Posted September 20, 2016 by Rowena in Giveaways, Promotions | 2 Comments

bookshop-on-the-corner

I’ve been in the mood for some Women’s Fiction stories lately and this one sounds like just what I’ve been wanting to read. We’re happy to feature The Bookshop on the Corner by Jenny Colgan on the blog today. Check it out!

The Bookshop on the Corner
Releases on September 20, 2016 by William Morrow Paperbacks

Nina Redmond is a literary matchmaker. Pairing a reader with that perfect book is her passion… and also her job. Or at least it was. Until yesterday, she was a librarian in the hectic city. But now the job she loved is no more.

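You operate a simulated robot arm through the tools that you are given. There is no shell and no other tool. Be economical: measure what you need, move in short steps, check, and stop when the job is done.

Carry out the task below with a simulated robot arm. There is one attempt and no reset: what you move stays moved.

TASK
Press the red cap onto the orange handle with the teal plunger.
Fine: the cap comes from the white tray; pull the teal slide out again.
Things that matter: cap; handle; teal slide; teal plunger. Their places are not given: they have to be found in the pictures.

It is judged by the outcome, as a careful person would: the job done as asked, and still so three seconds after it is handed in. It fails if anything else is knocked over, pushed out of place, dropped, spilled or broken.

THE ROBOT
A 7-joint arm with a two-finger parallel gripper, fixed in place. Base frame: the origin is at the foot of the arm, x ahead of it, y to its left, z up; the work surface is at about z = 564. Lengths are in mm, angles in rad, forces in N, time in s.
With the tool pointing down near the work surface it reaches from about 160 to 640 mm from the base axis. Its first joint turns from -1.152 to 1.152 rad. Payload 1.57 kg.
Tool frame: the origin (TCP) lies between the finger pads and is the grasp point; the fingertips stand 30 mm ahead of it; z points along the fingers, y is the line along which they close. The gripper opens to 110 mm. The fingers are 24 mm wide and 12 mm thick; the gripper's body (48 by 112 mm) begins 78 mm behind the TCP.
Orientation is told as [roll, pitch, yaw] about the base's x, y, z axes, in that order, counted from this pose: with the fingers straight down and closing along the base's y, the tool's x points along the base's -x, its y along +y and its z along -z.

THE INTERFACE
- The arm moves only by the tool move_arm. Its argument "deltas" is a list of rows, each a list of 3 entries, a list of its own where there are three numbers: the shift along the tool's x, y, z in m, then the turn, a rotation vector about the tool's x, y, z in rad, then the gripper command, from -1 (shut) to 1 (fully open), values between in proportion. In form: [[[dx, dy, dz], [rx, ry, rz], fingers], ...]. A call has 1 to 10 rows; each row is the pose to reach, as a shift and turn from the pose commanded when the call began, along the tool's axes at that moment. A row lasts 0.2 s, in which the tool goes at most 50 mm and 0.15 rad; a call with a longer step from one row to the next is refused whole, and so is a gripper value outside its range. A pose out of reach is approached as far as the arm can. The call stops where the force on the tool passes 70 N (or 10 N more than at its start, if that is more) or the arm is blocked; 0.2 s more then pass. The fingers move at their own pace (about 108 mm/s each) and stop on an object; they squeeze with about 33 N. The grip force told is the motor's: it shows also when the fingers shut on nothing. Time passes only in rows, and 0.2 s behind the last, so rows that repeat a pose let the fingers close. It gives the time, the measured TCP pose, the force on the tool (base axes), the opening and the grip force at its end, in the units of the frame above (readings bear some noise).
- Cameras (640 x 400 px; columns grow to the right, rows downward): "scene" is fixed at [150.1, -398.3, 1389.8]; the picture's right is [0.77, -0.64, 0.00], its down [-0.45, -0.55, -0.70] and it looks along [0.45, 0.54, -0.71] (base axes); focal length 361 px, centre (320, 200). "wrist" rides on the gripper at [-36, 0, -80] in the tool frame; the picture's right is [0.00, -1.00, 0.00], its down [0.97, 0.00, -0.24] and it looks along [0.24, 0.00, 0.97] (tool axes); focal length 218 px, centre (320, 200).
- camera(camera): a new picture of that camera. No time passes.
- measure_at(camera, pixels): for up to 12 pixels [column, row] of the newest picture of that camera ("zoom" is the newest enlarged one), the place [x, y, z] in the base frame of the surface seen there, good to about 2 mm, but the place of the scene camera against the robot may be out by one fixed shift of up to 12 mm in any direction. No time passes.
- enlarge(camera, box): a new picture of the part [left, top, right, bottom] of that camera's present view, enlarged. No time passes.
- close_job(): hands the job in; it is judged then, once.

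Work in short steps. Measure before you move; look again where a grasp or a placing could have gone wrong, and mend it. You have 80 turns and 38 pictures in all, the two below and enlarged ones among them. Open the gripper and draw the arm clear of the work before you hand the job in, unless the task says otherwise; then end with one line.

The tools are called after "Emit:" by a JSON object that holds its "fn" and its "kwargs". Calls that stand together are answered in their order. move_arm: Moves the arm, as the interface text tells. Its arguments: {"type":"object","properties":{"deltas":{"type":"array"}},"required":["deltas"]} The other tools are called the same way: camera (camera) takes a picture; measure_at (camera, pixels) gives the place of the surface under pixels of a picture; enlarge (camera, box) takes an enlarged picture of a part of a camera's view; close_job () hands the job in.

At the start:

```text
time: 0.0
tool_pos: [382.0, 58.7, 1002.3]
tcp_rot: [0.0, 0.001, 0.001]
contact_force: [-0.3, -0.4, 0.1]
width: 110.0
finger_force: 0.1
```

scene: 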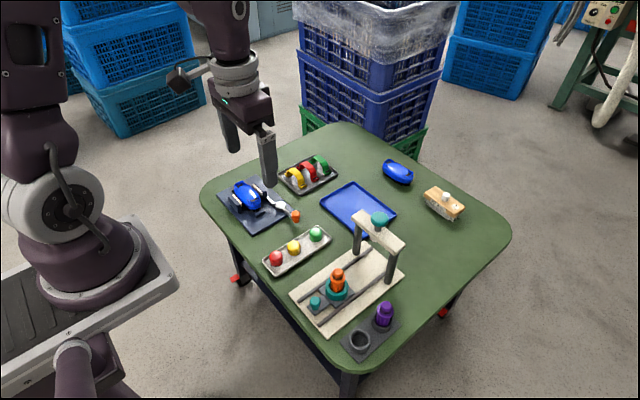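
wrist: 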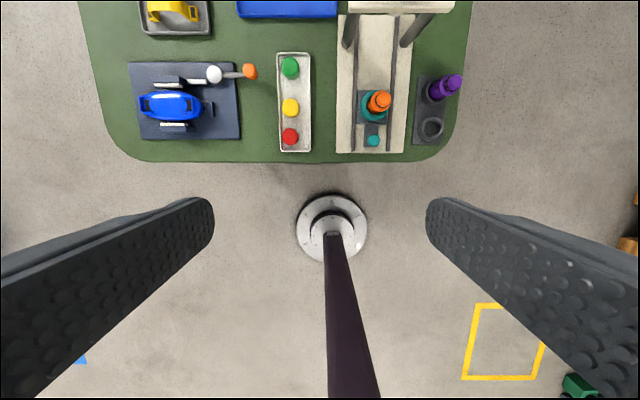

Determined to make a new life for herself, Nina moves to a sleepy village many miles away. There she buys a van and transforms it into a bookmobile—a mobile bookshop that she drives from neighborhood to neighborhood, changing one life after another with the power of storytelling.

From helping her grumpy landlord deliver a lamb, to sharing picnics with a charming train conductor who serenades her with poetry, Nina discovers there’s plenty of adventure, magic, and soul in a place that’s beginning to feel like home… a place where she just might be able to write her own happy ending.

Order the Book:

AMAZON || BARNES AND NOBLE || KOBO

Excerpt

The problem with good things that happen is that very often they disguise themselves as awful things. It would be lovely, wouldn’t it, whenever you’re going through something difficult, if someone could just tap you on the shoulder and say, “Don’t worry, it’s completely worth it. It seems like absolutely horrible crap now, but I promise it will all come good in the end,” and you could say, “Thank you, Fairy Godmother.” You might also say, “Will I also lose that seven pounds?” and they would say, “But of course, my child!”

That would be useful, but it isn’t how it is, which is why we sometimes plow on too long with things that aren’t making us happy, or give up too quickly on something that might yet work itself out, and it is often difficult to tell precisely which is which.

A life lived forward can be a really irritating thing. So Nina thought, at any rate. Nina Redmond, twenty-nine, was telling herself not to cry in public. If you have ever tried giving yourself a good talking-to, you’ll know it doesn’t work terribly well. She was at work, for goodness’ sake. You weren’t meant to cry at work.

She wondered if anyone else ever did. Then she wondered if maybe everyone did, even Cathy Neeson, with her stiff too-blond hair, and her thin mouth and her spreadsheets, who was right at this moment standing in a corner, watching the room with folded arms and a grim expression, after delivering to the small team Nina was a member of a speech filled with jargon about how there were cutbacks all over, and Birmingham couldn’t afford to maintain all its libraries, and how austerity was something they just had to get used to.

Nina reckoned probably not. Some people just didn’t have a tear in them.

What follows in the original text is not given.